In 2016, Luxembourg reduced capital gains tax arising on the sale of second homes or investment property to one quarter of the taxpayer’s global tax rate
It will not be possible to accurately measure the full impact of Luxembourg’s temporary reduction on capital gains tax for real estate until 2020, though initial signs look promising.
Responding to a parliamentary question from déi LénkMP David Wagner (PDF), the DP finance minister Pierre Gramegna said: “It will only be then that the government will have all the data necessary related to purchasing buildings, the owners of which benefited from this fiscal measure, and for which owners could have, in a reasonable time, got planning permission to build.”
In 2016, Luxembourg reduced capital gains tax arising on the sale of second homes or investment property to one quarter of the taxpayer’s global tax rate. The measure was introduced to increase the amount of real estate property sold in Luxembourg to encourage the supply of land and homes in Luxembourg and ease the housing shortage.

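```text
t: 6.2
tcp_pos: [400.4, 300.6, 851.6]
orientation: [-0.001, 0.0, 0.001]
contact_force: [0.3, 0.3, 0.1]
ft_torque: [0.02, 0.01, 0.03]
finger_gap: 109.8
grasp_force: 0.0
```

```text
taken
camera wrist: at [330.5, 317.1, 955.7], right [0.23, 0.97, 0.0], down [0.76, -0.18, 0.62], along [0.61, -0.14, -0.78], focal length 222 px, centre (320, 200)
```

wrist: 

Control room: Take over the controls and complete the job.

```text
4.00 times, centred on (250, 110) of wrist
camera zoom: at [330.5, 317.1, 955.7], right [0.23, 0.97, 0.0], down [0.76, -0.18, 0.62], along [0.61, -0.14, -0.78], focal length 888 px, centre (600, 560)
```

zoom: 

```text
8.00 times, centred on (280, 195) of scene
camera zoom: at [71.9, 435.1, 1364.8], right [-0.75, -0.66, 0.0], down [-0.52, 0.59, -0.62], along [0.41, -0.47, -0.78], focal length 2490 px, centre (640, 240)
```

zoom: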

Initially, the measure was introduced from 1 July 2016 to 31 December 2017. But the exercise was extended until the end of 2018.
According to Gramegna, the decision to extend the measure by one year was based on an early analysis of the impact. “The number of plots of lands and homes increased by around 9% between 2016 and 2017. Around 1,760 plots of land were sold in 2015 and 2016, respectively, while the administration for registering homes recorded 1,923 land sales in 2017,” he wrote.
Gramegna further explained it was difficult to accurately measure the impact at this stage because of the time it takes to purchase land and obtain planning permission, among other steps in the process. In the best case, this time delay was 15 months, he said.
But, he concluded that based on initial signs, the real estate fiscal measure "should have a net positive effect on the supply of constructible land and homes.”
He also cited the recent IMF delegation which said: “The temporary reduction in the tax on capital gains for real estate sales by end-2018 may nevertheless encourage sales in constructible land.”